So
far, American teens have largely been spared the joys of cram school. In Taiwan, they are a fact of life for those
facing the highly competitive university entrance tests. It does not leave students much time for
romance, but there just might be something cooking between two young back
office workers. Modern love is decidedly
confused in Hou Chi-jan’s When a Wolf
Falls in Love with a Sheep (trailer here), which screens today during the 2013 New York Asian Film Festival.
After
leaving a “back soon” sticky note on his sleeping forehead, Tung’s girlfriend
walked out of his life and has yet to return.

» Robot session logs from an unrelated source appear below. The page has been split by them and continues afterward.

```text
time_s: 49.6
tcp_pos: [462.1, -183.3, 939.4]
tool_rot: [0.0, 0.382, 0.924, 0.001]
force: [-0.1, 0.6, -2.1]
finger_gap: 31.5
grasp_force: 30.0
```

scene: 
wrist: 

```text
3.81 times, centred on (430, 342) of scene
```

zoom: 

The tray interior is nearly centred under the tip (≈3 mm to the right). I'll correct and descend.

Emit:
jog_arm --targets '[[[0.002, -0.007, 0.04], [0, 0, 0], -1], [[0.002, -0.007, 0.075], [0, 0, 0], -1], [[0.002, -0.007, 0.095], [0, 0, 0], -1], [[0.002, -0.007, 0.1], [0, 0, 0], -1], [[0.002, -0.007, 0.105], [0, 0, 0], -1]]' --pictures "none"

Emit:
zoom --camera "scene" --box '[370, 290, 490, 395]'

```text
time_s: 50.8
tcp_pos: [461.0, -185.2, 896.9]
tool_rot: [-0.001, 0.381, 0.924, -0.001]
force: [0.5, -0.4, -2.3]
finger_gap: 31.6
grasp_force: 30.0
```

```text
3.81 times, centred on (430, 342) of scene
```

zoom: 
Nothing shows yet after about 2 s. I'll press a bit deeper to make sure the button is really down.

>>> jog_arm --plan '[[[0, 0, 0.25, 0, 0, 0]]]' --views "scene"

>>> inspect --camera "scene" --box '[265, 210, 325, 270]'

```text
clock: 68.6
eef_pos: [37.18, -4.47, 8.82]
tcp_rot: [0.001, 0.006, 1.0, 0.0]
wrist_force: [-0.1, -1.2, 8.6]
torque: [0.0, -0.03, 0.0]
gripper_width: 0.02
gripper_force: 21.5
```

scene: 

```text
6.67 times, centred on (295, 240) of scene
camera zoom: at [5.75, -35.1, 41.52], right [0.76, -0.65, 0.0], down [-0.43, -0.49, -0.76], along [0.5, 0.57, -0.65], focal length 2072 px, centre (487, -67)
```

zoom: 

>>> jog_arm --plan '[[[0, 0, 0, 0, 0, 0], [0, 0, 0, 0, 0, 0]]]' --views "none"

Maybe it was because he dressed too much like “Where’s Waldo.” Emerging
from a heartsick tailspin, the dopey kid takes a job at a copy shop in the Nanyang
cram school district, because he can do the work on autopilot and live in the
loft above the store. Making deliveries
to the Bisheng School, Tung meets the cute but artistically frustrated Yang,
who draws little sheep cartoons on the bottom of the school’s test papers. One day, he responds with his own big bad
wolf character and a doodle flirtation starts to blossom, much to the amusement
of the student body.
Wolf is compulsively
sweet, but it has tons more style than your average rom-com. Hou integrates little animated vignettes of
the sheep and wolf, as well as some completely fresh and original sight
gags. It sometimes feels a bit prone to
ADD, but Hou eventually loops every rangy subplot back into his main narrative
quite cleverly. Despite its frothy tone,
Wolf has some rather smart stuff to
it, particularly the manner it presents the pseudo-courtship between Tung and
Yang. It is a two-tiered relationship, playful
on paper but much more reserved in person, which really rings true.
As
Tung, Kai Ko is appropriately sad-eyed and sensitive, while Chien Man-shu gives
refreshing depth to the more philosophical Yang. Wolf is
also loaded with colorful supporting players, most notably including Lin
Ching-tai (the star of Warriors of the Rainbow: Seediq Bale), playing off his real life persona as a former
Presbyterian minister with his turn as a priest moonlighting as a noodle-cart
vendor, wisdom dispenser, and general jack-of-all-trades.